監理支援機関とは、育成就労外国人を受け入れ、育成就労を実施する企業(育成就労実施者)をサポートする非営利の法人を指します。監理支援機関は、育成就労が円滑に実施されるよう、様々な支援を行います。

3.2 監理支援機関の許可
監理支援機関として活動するためには、国から許可を受ける必要があります。許可を受けるためには、以下の要件を満たす必要があります。
  • 非営利法人であること:営利目的ではなく、公益のために活動する法人であること。
  • 専門的な知識や経験を持つ職員を配置していること:育成就労に関する専門的な知識や経験を持つ職員を配置していること。
  • 財政基盤が安定していること:監理支援事業を継続的に行えるだけの財政基盤を有していること。
  • 個人情報保護体制が整備されていること:育成就労外国人に関する個人情報を適切に保護するための体制が整っていること。


3.3 監理支援機関の主な業務
  • 育成就労計画の作成支援:育成就労実施者が作成する認定育成就労計画について、法令に適合しているか、内容が適切かなどをチェックし、アドバイスを行います。
  • 育成就労の実施状況の監査:定期的に育成就労実施者を訪問し、育成就労が計画どおりに進んでいるか、労働条件が守られているかなどを確認します。
  • 育成就労外国人への相談対応:育成就労外国人が抱える悩みや問題に対して、相談に乗ったり、必要な支援を行います。
  • 関係機関との連携:行政機関、労働基準監督署、医療機関など、関係機関と連携し、育成就労に関する情報を共有したり、問題解決に向けて協力したりします。


3.4 監理支援機関の重要性
監理支援機関は、育成就労制度の円滑な運営に不可欠な存在です。監理支援機関が適切な支援を行うことで、以下の効果が期待できます。
  • 育成就労の質の向上:育成就労外国人が安心して働くことができる環境が整備され、技能習得の効果が向上します。
  • トラブルの防止:育成就労に関するトラブルを未然に防ぎ、円滑な関係構築に貢献します。
  • 制度の信頼性向上:監理支援機関の活動を通じて、育成就労制度に対する社会全体の信頼を高めることができます。


第4章 育成就労外国人に対する保護


4.1 育成就労外国人に対する保護
育成就労制度では、外国人労働者の権利を保護し、人道的な待遇を確保することが重要視されています。
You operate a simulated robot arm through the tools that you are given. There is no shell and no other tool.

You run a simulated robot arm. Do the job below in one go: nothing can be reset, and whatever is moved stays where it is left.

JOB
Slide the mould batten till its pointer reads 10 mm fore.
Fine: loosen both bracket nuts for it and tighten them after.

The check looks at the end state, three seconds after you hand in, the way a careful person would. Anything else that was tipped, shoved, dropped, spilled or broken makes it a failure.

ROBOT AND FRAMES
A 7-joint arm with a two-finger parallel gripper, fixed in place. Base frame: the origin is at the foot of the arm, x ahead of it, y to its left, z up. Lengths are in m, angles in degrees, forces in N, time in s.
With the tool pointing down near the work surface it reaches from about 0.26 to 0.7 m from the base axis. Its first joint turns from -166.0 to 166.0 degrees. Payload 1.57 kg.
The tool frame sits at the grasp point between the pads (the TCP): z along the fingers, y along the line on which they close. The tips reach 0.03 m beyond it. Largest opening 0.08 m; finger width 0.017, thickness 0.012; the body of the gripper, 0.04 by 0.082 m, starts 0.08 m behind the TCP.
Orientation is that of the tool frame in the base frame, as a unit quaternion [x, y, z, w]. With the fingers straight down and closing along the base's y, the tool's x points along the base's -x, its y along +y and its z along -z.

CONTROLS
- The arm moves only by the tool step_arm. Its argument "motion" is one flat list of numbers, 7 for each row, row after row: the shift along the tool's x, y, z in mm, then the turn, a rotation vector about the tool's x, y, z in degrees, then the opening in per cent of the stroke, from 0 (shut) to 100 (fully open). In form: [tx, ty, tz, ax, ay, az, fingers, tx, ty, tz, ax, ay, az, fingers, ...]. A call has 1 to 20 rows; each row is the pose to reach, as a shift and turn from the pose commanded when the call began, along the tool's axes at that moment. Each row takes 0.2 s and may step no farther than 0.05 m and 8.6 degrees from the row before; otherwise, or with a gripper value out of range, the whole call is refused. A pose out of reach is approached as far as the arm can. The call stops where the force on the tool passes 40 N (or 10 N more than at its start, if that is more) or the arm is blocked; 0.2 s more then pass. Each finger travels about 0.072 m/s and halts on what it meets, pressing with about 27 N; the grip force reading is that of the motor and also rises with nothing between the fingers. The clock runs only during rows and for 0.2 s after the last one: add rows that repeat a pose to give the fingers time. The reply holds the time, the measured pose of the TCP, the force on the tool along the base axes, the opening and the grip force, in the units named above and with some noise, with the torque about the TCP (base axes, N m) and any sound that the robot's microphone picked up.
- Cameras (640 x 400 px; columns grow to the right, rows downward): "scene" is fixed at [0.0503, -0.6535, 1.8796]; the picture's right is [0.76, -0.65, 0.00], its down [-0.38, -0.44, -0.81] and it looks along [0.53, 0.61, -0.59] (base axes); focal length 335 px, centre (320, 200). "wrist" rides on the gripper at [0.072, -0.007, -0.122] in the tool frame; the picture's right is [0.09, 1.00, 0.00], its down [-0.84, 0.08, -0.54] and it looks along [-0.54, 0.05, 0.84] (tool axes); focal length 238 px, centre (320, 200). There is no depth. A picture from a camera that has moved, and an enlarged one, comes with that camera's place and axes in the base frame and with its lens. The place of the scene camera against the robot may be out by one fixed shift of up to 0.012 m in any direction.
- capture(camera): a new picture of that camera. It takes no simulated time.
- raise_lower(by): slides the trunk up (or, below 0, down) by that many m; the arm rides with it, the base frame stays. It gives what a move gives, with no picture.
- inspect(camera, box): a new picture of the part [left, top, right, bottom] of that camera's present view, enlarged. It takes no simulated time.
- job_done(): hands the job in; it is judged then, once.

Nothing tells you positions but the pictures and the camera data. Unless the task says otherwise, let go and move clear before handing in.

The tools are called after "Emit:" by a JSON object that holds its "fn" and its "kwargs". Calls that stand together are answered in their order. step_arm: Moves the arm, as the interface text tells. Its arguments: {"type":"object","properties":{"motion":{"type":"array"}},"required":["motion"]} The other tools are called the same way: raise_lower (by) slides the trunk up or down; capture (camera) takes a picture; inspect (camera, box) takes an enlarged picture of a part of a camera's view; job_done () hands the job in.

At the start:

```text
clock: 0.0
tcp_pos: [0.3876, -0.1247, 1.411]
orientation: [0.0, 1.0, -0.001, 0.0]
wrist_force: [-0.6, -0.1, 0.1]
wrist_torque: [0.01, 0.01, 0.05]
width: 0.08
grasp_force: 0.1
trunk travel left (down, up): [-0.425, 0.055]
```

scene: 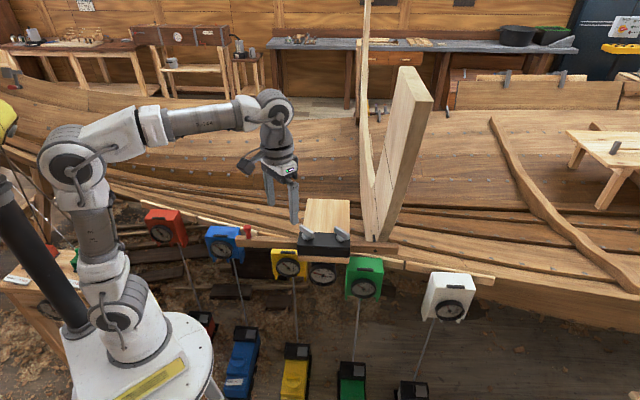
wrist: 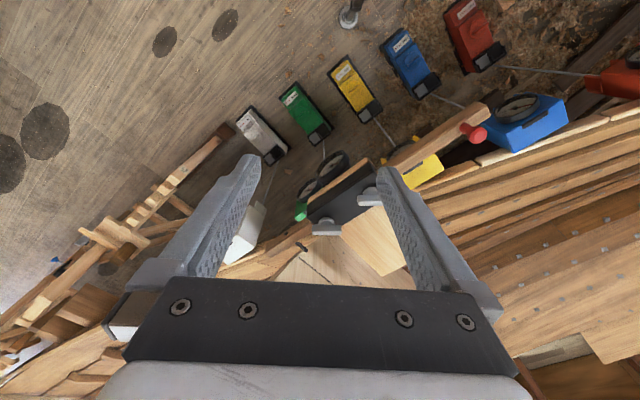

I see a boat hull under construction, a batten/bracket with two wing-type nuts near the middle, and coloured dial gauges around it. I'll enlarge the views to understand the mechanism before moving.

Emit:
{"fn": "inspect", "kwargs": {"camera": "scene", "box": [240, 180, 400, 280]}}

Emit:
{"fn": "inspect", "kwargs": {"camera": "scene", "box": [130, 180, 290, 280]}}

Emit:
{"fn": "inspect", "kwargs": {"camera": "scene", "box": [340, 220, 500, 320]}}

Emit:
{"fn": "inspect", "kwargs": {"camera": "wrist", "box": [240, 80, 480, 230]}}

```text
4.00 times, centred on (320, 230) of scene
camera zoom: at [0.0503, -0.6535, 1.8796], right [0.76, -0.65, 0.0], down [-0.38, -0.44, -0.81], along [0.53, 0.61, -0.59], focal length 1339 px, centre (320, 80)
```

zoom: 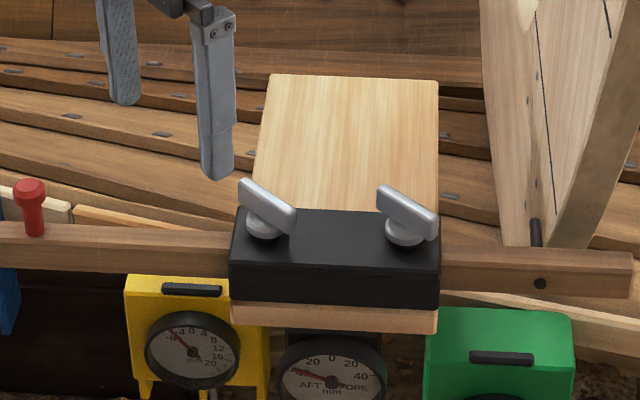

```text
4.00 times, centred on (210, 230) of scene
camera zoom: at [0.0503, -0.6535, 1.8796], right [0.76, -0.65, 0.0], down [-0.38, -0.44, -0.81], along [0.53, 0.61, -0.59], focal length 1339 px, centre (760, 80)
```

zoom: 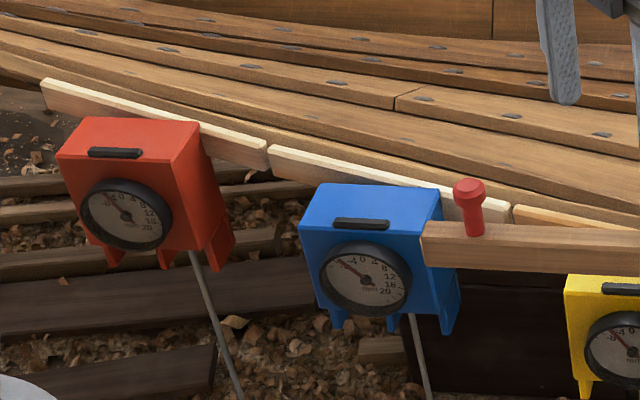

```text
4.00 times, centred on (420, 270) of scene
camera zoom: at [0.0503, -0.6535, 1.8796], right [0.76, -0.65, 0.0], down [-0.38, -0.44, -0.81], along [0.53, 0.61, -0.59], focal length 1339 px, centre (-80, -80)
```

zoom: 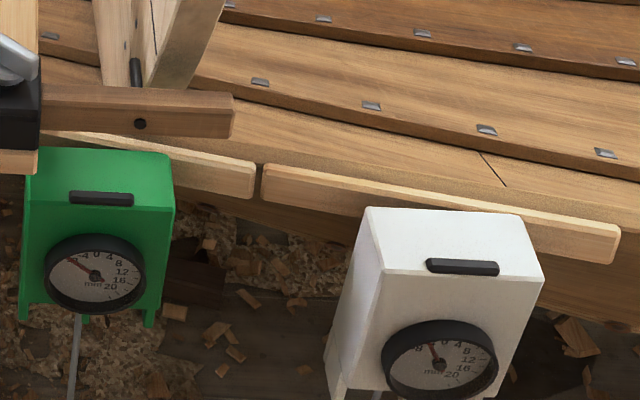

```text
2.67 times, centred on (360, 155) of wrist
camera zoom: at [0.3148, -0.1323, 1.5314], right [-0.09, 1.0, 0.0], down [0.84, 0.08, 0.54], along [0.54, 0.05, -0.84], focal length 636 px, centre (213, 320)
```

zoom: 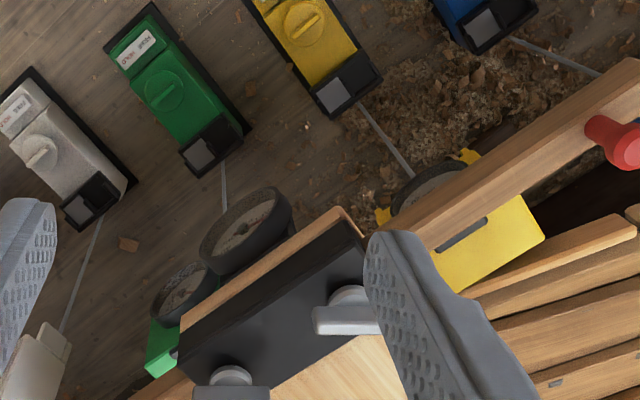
以下に、育成就労外国人に対する主な保護策を挙げます。
  • 労働条件の保障:賃金、労働時間、休日など、労働基準法に定められた労働条件が保障されます。
  • 差別禁止:国籍、人種、性別などによる差別は禁止されており、すべての労働者が平等な待遇を受ける権利があります。
  • ハラスメント防止:職場でのいじめや嫌がらせなどのハラスメント行為が禁止されています。
  • 相談窓口の設置:困ったことがあれば、相談できる窓口が設置されており、必要な支援を受けることができます。
  • 転籍制度の導入:労働条件の改善やキャリアアップを目的に、他の企業へ転籍することが可能です。


4.2 罰則
育成就労法では、育成就労外国人に対する不当な行為や、制度の不正利用に対して、罰則が規定されています。主な罰則としては、以下のものが挙げられます。
  • 虚偽の申請:虚偽の申請を行った場合
  • 労働条件の違反:最低賃金法違反、労働時間法違反など
  • ハラスメント:職場でのいじめや嫌がらせ
  • 人身売買:人身売買に関与した場合


最後に


今回は、3年以内に施行されることとなる「育成就労制度」について解説してきました。
「育成就労制度」は、今後も社会の変化に合わせて見直されていくことが予想されます。特に、人手不足が深刻化する産業分野において、その役割はますます大きくなっていくと思われます。

「育成就労制度」
は、日本社会の課題解決に貢献するだけでなく、多文化共生社会の実現にもつながる重要な制度です。
そのためには、育成就労制度で来日した外国人のキャリアパス形成を支援する制度の拡充や、多様なバックグラウンドを持つ外国人労働者の受け入れに向けた対応が求められます。

この記事が、育成就労制度に関する理解を深める一助となれば幸いです。